Imagine if after the fact, you could track a set of .1% of batches that are failing more often and look at the per second logs of temperature they were at during the process, and see that there's 1° temperature variance between the 30th to 40th minute that wasn't experienced by the rest of your batches. (Obviously that's nonsense because I don't know anything about the actual process of steel manufacturing. But I do know that there's a lot of industrial manufacturing tooling that's an application on top of windows, and the higher precision your output needs to be, the more useful it is to have high quality data every step of the way.)

[-] Wooki@lemmy.world 16 points 3 months ago* (last edited 3 months ago)

Testing in production will do that

[-] TheBat@lemmy.world 10 points 3 months ago

Not everyone is fortunate enough to have a seperate testing environment, you know? Manglement has to cut cost somewhere.

[-] Blisterexe@lemmy.zip 9 points 3 months ago

Manglement is the good term lmao

[-] IsThisAnAI@lemmy.world -1 points 3 months ago

What lawsuits do you think are going to happen?

[-] Nachorella@lemmy.sdf.org 5 points 3 months ago

They can have all the clauses they like but pulling something like this off requires a certain amount of gross negligence that they can almost certainly be held liable for.

[-] IsThisAnAI@lemmy.world -1 points 3 months ago

Whatever you say my man.
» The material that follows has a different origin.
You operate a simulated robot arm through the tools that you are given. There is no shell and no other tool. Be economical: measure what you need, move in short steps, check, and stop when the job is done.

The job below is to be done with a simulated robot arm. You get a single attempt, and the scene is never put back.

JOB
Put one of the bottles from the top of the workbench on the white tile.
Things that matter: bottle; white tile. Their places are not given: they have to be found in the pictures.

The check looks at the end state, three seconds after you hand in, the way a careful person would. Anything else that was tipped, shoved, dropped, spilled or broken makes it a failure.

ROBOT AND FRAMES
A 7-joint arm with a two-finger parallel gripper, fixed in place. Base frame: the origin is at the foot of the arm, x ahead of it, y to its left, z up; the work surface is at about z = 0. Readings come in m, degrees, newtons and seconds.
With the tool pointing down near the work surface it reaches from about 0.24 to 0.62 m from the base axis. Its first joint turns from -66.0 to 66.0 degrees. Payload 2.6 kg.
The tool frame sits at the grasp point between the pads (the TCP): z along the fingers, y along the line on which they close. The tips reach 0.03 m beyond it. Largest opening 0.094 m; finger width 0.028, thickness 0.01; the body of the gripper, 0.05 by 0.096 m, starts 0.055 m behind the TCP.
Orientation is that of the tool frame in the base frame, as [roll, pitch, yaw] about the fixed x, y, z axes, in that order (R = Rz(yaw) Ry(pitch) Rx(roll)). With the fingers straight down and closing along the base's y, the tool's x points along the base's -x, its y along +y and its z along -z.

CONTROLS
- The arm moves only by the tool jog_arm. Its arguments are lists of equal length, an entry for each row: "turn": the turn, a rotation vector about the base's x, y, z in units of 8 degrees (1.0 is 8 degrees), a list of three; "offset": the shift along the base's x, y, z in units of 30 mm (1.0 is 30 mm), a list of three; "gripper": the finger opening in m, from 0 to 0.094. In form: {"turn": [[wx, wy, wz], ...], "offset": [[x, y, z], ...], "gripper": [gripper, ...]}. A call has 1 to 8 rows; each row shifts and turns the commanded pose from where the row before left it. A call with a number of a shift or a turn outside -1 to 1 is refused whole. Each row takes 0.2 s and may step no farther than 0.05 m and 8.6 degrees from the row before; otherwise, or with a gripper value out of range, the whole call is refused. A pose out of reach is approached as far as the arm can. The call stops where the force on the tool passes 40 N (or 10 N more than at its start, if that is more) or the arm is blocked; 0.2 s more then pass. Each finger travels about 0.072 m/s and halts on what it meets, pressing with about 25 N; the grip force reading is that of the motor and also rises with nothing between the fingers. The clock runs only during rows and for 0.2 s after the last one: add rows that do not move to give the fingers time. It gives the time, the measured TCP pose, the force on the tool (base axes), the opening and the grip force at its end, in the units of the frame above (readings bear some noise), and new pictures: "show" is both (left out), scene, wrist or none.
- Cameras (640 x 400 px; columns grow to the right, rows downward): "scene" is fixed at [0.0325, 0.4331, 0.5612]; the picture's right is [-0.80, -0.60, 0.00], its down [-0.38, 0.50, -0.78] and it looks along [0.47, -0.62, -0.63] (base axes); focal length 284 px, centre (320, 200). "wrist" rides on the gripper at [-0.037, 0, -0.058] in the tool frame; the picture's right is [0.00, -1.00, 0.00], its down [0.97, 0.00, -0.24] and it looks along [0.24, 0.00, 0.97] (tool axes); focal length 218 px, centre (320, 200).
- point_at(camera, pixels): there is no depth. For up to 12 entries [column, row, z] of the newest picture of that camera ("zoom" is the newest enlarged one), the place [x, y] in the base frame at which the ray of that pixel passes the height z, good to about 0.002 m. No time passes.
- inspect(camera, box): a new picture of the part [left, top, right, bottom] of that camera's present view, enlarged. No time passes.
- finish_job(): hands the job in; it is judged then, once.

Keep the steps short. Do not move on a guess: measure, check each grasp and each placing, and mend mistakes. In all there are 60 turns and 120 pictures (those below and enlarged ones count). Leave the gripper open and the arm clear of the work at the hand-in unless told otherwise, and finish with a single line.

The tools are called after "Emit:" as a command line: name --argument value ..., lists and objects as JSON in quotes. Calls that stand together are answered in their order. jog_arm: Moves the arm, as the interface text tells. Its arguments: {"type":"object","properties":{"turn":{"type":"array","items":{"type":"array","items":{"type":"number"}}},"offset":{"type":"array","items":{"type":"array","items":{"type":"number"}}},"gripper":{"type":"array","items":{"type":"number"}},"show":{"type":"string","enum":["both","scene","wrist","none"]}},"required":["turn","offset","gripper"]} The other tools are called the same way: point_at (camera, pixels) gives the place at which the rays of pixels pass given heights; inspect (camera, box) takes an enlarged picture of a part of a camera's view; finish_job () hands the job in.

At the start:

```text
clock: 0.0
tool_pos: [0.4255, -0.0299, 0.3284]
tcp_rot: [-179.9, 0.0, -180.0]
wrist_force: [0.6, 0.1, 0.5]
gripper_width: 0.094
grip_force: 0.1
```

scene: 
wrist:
It's not like they go through very specific SLA conversations and negotiations to cover this or anything like that.

[-] Nachorella@lemmy.sdf.org 1 points 3 months ago

I forgot that only people you have agreements with can sue you. This is why Boeing hasn't been sued once recently for their own criminal negligence.

[-] Cryophilia@lemmy.world 1 points 3 months ago

Forget lawsuits, they're going to be in front of congress for this one

[-] IsThisAnAI@lemmy.world -2 points 3 months ago

For what? At best it would be a hearing on the challenges of national security with industry.
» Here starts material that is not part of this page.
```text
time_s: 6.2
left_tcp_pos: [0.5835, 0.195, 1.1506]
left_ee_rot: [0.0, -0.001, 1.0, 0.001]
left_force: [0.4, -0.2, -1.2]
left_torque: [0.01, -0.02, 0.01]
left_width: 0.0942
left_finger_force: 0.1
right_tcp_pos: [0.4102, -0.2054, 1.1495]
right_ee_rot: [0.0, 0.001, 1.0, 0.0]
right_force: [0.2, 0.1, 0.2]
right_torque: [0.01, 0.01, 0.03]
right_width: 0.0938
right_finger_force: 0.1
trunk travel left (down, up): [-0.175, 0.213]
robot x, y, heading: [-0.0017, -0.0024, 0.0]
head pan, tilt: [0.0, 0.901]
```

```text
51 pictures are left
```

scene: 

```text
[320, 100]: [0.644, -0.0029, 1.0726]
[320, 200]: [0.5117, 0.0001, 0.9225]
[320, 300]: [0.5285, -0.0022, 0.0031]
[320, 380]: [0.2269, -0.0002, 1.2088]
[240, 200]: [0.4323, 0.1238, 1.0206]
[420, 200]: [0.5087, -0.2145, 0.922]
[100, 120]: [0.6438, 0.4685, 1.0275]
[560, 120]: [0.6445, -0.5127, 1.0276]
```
[-] Bell@lemmy.world -2 points 3 months ago

Don't we blame MS at least as much? How does MS let an update like this push through their Windows Update system? How does an application update make the whole OS unable to boot? Blue screens on Windows have been around for decades, why don't we have a better recovery system?

[-] sandalbucket@lemmy.world 13 points 3 months ago

Crowdstrike runs at ring 0, effectively as part of the kernel. Like a device driver. There are no safeguards at that level. Extreme testing and diligence is required, because these are the consequences for getting it wrong. This is entirely on crowdstrike.

[-] wizardbeard@lemmy.dbzer0.com 4 points 3 months ago* (last edited 3 months ago)

This didn't go through Windows Update. It went through the ctowdstrike software directly.